** start Information shown **

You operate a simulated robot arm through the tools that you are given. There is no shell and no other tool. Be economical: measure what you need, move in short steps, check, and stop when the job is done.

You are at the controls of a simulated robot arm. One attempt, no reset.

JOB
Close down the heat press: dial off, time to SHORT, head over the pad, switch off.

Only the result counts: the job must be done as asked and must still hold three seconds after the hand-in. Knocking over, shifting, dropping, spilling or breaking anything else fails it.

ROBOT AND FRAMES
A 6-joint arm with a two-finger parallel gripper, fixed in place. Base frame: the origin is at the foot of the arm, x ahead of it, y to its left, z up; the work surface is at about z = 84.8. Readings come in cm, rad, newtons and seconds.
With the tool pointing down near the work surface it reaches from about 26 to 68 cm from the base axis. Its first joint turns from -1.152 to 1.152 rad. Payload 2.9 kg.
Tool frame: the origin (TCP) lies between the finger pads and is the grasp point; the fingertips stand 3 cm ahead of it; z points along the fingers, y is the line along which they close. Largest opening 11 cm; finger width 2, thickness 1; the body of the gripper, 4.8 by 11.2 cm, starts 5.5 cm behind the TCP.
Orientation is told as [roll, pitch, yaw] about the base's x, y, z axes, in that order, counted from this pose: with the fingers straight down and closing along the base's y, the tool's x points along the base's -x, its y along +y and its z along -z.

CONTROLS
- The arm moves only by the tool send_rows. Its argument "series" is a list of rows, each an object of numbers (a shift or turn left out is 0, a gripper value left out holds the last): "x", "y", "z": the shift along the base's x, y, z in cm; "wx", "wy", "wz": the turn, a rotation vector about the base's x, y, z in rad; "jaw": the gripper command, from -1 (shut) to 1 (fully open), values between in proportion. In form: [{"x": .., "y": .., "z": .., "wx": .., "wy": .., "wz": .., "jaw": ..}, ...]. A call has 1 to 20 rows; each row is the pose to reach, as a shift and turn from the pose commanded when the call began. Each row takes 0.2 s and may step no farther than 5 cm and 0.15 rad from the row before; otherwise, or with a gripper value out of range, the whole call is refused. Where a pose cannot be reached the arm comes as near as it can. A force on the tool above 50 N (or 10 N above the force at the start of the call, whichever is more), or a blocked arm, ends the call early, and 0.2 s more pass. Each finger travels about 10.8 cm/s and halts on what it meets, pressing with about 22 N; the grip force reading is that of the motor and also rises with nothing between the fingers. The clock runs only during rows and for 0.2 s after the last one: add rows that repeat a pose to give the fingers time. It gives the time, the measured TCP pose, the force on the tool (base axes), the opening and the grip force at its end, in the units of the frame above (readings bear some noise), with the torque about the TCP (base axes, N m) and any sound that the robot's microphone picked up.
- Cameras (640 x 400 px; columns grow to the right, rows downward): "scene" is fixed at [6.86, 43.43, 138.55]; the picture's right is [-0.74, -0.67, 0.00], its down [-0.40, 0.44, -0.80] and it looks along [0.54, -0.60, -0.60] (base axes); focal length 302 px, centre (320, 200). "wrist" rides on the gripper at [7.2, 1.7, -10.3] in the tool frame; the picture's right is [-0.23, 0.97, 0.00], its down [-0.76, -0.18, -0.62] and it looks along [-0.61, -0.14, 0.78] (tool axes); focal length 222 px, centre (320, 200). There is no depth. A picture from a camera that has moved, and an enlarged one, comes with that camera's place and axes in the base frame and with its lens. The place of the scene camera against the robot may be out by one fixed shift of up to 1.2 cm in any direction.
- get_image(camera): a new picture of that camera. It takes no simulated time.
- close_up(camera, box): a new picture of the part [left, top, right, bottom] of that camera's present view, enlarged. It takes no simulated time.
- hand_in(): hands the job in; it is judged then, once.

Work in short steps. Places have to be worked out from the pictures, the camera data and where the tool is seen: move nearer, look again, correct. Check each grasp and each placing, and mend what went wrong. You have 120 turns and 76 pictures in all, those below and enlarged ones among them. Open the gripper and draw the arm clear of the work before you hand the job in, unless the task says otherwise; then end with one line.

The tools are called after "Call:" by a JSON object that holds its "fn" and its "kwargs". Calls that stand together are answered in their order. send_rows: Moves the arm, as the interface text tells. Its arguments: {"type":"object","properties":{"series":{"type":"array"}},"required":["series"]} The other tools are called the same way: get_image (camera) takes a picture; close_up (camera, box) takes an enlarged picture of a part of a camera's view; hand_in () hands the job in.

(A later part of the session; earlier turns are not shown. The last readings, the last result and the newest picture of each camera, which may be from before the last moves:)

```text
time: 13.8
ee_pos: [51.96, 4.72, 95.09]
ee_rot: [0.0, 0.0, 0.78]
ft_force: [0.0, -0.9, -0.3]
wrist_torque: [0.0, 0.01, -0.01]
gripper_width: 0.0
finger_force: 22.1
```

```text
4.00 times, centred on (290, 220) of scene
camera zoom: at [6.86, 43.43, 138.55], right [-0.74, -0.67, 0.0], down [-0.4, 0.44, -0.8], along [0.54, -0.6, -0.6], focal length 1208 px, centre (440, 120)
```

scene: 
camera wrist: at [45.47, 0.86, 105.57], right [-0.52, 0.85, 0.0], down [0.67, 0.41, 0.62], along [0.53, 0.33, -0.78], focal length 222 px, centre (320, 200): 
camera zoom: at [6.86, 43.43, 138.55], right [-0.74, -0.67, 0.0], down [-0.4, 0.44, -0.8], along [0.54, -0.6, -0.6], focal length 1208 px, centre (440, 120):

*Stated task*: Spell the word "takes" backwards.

** end Information shown **

*Stated task*: Filter the data, keeping only the lines that contain "zoom".

*Result*:
camera zoom: at [6.86, 43.43, 138.55], right [-0.74, -0.67, 0.0], down [-0.4, 0.44, -0.8], along [0.54, -0.6, -0.6], focal length 1208 px, centre (440, 120)
camera zoom: at [6.86, 43.43, 138.55], right [-0.74, -0.67, 0.0], down [-0.4, 0.44, -0.8], along [0.54, -0.6, -0.6], focal length 1208 px, centre (440, 120):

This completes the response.